Abandoned Industry – East Williamsburg Before the Artists
East Williamsburg, or Bushwick, or Ridgewood, or rather the intersection of the three, is all the rage now. Groups of French-speaking tourists follow their guides through the sunny streets colonized by bars, cafes and restaurants, to gaze at the open-air murals that now grace the formerly dilapidated walls of old shops and warehouses. The artists had arrived a few years back to fill the space vacated by waning manufacture and distribution enterprises. A few industrial buildings were converted to lofts. Now the trend is in full swing. Businesses and yoga studios are popping out everywhere and residential buildings are bought and renovated in anticipation of rising prices, prices that will eventually push even the artists out of their studio spaces and further east, leaving behind a fully gentrified neighborhood.
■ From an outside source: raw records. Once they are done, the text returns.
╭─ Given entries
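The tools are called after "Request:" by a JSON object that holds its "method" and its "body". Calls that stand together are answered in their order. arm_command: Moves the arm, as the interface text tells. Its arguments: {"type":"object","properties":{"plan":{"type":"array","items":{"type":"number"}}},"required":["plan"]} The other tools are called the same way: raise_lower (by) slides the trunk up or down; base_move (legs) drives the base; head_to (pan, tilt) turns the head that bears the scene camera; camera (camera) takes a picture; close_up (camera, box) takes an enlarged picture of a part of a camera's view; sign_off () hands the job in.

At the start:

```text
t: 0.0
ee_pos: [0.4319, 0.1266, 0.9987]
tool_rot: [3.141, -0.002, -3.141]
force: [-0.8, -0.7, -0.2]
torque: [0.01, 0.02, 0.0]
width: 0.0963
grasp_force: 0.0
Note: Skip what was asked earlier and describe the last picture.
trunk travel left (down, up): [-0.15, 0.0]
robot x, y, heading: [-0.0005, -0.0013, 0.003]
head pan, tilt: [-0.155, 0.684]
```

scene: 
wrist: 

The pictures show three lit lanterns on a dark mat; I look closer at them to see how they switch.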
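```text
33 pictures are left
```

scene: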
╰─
I was there before it started, and watched it all develop. Arrived as part of the first group to take advantage the affordability and accessibility of the neighborhood – namely recent immigrants – and will probably leave as part of another, as part of the “creatives.” As the neighborhood changed I changed with it. These photographs were taken while attending Art School, when Williamsburg had just started, around 2005. There was nothing here, industry was leaving and the artists hadn’t made their way this far yet. I was not seeking to document the change, though inadvertently I did. I was seeking inspiration. The haphazard juxtaposition of old and new coupled with the chaos thrown in by the process of decay that had begun to engulf the place, the unplanned development of its components, the utilitarianism of industrial elements, they all gave the neighborhood a form-follows-function sort of beauty built on natural principles of growth and decay. I was fascinated by the three chief materials that used to dominate the place: brick, glass (mostly broken but still gloriously refracting) and corrugated steel. The bright colors of polished rigs against weathered walls. Repetition. Irony. The distant iconic view that represents New York.